Suddenly Kollo goes into raptures about Wieland Wagner.
He is the kind of opera director who will be around perhaps once in 100 years. His productions, his Wagner interpretations were a fundamental experience for me. Among the singers, it was Wolfgang Windgassen whom I personally experienced on stage. The other, whom I hold in very high esteem, Jussi Björling, I know only from recordings. The only one I could judge by his charisma was Windgassen, who was so strongly shaped by Wieland Wagner. His Tannhäuser, his Tristan were exemplary. He impresses me strongly because he also came from the lyrical to the heroic field.
Bayreuth. A place of special significance in René Kollo's life?
Of course it was. My real career began there when Wolfgang Wagner engaged me in 1969 as Steuermann in Holländer. It was the breakthrough. A year later Solti came with his Tannhäuser offer, also because of Bayreuth.
A place with an incomparable aura ?
Yes. In connection with the time, the 19th century, which preoccupies me incessantly. I saw there for the first time what I had been dealing with for years. That's also exactly how I felt in Tribschen. When one knows what spiritual power had gathered in Bayreuth, what world-moving spiritual processes had been initiated here, one comes there in a strange mood. Bayreuth may not have been something sacred for me, but it was a place that one had to enter with tremendous respect.
What is your relationship to professional criticism ?
It exists, and it probably has to exist. I find it partly stimulating, not always objective. Even if one does not want to admit it, it is a stimulus, occasionally also a help. If not exactly a professional one, because generally not much comes out of it for a singer. One can measure whether it arrived, what one wanted. The response is important for the artist. On the other hand, when they read in one review how terrific it was, and in another that something like that shouldn't be on stage at all, criticism is already strongly put into perspective. I mean that you shouldn't be guided by the critics, because you are your own strictest critic. When I stand on stage and sing the first note, I know best whether it was good or bad, I don't need a critic for that. You have to be more than critical of yourself. Nevertheless, criticism is stimulating and sometimes useful. After all, it is read by all artists, even if some claim the opposite.
How do you hear yourself as a singer on stage, in relation to the orchestra?
That is a crucial question.
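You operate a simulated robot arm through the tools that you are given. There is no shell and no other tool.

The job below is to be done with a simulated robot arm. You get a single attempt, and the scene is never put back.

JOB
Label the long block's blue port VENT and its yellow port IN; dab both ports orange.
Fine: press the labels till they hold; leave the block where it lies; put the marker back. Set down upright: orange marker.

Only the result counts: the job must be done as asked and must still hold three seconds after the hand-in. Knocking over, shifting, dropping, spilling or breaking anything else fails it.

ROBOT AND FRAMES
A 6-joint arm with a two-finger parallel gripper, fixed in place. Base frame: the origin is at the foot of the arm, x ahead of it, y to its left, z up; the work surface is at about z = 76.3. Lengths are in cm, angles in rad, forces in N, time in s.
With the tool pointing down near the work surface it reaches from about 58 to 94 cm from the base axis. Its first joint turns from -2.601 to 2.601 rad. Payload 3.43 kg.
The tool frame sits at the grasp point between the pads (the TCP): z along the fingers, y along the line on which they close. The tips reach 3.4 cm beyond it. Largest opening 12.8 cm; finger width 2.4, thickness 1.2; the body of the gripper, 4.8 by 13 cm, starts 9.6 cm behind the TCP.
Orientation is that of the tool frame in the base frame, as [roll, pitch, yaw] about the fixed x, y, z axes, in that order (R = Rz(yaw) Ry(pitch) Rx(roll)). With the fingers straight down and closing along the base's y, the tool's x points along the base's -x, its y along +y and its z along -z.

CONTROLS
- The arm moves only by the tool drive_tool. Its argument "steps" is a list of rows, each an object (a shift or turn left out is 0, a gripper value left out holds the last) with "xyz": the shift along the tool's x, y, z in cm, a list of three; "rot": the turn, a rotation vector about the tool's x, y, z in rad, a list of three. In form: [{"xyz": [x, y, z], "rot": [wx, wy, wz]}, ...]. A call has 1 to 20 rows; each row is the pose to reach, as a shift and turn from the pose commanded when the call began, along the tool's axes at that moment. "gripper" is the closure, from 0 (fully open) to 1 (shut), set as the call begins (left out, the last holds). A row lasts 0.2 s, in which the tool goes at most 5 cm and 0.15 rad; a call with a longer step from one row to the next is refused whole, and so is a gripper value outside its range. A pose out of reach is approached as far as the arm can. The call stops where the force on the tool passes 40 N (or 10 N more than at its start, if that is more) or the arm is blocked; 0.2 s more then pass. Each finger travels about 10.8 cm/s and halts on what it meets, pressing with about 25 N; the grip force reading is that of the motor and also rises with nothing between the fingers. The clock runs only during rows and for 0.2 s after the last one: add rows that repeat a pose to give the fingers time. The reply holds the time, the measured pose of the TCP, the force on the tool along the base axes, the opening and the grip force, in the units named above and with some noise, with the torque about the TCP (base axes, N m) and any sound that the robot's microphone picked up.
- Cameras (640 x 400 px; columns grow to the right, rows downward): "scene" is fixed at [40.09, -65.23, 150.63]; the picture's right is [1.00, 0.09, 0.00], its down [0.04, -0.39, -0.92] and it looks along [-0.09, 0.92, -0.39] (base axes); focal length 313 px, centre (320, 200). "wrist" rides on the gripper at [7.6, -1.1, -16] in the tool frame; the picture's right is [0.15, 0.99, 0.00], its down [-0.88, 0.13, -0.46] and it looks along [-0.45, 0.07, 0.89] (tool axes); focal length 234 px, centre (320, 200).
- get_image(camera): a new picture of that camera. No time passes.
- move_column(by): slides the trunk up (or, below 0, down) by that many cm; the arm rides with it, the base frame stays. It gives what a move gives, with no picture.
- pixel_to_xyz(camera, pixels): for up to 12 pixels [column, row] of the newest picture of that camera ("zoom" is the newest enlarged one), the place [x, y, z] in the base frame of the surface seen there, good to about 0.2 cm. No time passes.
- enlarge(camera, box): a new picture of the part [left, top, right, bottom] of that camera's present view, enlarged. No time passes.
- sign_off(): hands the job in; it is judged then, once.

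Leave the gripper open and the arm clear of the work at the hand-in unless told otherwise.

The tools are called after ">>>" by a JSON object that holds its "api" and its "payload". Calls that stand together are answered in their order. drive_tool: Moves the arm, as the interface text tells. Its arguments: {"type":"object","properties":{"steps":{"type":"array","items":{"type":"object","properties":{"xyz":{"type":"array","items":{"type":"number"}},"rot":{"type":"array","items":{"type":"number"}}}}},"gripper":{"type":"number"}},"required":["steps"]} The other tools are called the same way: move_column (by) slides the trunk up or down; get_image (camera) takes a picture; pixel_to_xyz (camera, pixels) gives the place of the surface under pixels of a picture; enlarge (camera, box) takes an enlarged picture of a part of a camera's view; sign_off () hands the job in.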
I sang in Der Freischütz in London, in Götz Friedrich's production. I came on stage and suddenly thought : what's wrong, I've lost my voice. It all sounded dull and dry, it was a disaster, a nightmare. I had a contract for the next season for Lohengrin. I thought to myself : if I have such an acoustic for Lohengrin, I will go home immediately. I got through the couple of performances of Freischütz. The next year I came back with very mixed feelings. But the theater had no money, Lohengrin was playing in a square room, there was hardly anything on stage. At the first rehearsals I realized: my God, this is like being in a bathtub, fantastic! It all came back. I could control myself the way I need to. It was a joy to sing. I am completely dependent on the acoustics. It's not least the question of the stage design. The more you put on stage, the more it swallows up from the voice.
Denis Vaughan wrote an interesting essay in OPER 1981 about acoustic problems, noting that today's stage designers hardly think about the optimal acoustics for the singer. He reproached them and the directors of the theaters for hiring expensive stars whose voices do not come out as they should because of stage sets that swallow up most of the sound, and that in doing so they cheat themselves and the audience. For these singers are degrees better than they can be heard. In the 17th and 18th centuries, stage designers were excellent experts on the acoustic problems that are hardly taken into account today when a stage design is created.
This is absolutely true. A stage design can destroy a singer. Today everything has to be real, with lots of silk and damask. That actually looks quite beautiful, only it swallows up almost everything. A nightmare for the singers, who have to hear and control themselves so they know what to do with the sound. This is a crucial question of today's opera theaters.
Do the great European houses have good acoustics?
They are almost all dazzling, if the stage design is good. And the less there is on stage, the better they are.
What comes out of the orchestra pit onto the stage?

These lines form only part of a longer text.